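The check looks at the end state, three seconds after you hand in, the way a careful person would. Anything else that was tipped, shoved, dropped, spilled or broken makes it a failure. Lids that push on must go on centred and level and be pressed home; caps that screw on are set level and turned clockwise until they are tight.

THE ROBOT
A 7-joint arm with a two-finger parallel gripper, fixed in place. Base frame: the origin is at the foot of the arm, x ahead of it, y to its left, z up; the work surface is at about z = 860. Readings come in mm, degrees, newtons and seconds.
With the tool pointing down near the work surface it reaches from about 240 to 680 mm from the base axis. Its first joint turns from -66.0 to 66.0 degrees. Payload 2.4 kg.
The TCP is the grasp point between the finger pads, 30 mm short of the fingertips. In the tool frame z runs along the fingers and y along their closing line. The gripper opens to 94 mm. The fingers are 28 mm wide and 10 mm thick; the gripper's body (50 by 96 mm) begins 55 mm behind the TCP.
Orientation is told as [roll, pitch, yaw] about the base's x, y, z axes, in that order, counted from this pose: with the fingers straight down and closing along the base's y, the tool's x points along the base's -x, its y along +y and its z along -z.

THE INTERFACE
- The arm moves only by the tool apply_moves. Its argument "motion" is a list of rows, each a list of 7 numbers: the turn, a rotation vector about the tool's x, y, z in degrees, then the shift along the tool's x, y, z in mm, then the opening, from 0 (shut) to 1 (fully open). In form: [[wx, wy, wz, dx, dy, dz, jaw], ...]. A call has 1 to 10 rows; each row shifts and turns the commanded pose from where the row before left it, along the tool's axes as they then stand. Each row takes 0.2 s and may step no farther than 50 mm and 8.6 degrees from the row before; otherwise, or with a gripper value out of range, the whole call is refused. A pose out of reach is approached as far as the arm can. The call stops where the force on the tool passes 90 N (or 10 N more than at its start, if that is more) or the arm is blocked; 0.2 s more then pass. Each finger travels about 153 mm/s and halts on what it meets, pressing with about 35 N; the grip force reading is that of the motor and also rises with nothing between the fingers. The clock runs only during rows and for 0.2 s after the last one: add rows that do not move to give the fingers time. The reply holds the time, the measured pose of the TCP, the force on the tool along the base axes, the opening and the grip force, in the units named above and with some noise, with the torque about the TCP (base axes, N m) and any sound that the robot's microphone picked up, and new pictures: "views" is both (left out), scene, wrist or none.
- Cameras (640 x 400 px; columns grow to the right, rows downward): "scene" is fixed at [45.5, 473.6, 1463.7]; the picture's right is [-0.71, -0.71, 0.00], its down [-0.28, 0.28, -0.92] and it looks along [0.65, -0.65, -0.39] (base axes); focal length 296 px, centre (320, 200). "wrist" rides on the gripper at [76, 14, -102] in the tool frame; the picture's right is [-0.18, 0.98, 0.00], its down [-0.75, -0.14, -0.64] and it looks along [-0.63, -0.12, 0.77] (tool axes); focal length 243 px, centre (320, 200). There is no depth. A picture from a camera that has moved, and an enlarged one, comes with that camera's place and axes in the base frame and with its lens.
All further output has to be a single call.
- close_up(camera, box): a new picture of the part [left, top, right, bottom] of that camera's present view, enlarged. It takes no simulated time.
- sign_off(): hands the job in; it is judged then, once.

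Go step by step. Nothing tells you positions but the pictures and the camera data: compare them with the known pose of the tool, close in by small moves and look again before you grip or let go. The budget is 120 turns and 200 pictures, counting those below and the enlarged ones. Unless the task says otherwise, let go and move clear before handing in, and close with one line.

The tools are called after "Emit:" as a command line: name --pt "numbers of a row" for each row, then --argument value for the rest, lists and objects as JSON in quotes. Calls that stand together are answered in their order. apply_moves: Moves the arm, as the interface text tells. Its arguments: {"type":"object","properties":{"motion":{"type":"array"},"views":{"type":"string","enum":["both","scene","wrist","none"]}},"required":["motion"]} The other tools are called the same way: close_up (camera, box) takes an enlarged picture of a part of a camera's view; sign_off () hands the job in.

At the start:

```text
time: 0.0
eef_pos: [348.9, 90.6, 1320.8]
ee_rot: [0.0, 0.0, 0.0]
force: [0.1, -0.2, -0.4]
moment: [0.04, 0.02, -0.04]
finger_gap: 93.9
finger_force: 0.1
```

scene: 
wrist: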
--------------------
→ **SHORT EXERCISE**:
Scan the data above and copy every line with "work" in it.

→ **RESULT OF THIS TASK**:
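A 7-joint arm with a two-finger parallel gripper, fixed in place. Base frame: the origin is at the foot of the arm, x ahead of it, y to its left, z up; the work surface is at about z = 860. Readings come in mm, degrees, newtons and seconds.
With the tool pointing down near the work surface it reaches from about 240 to 680 mm from the base axis. Its first joint turns from -66.0 to 66.0 degrees. Payload 2.4 kg.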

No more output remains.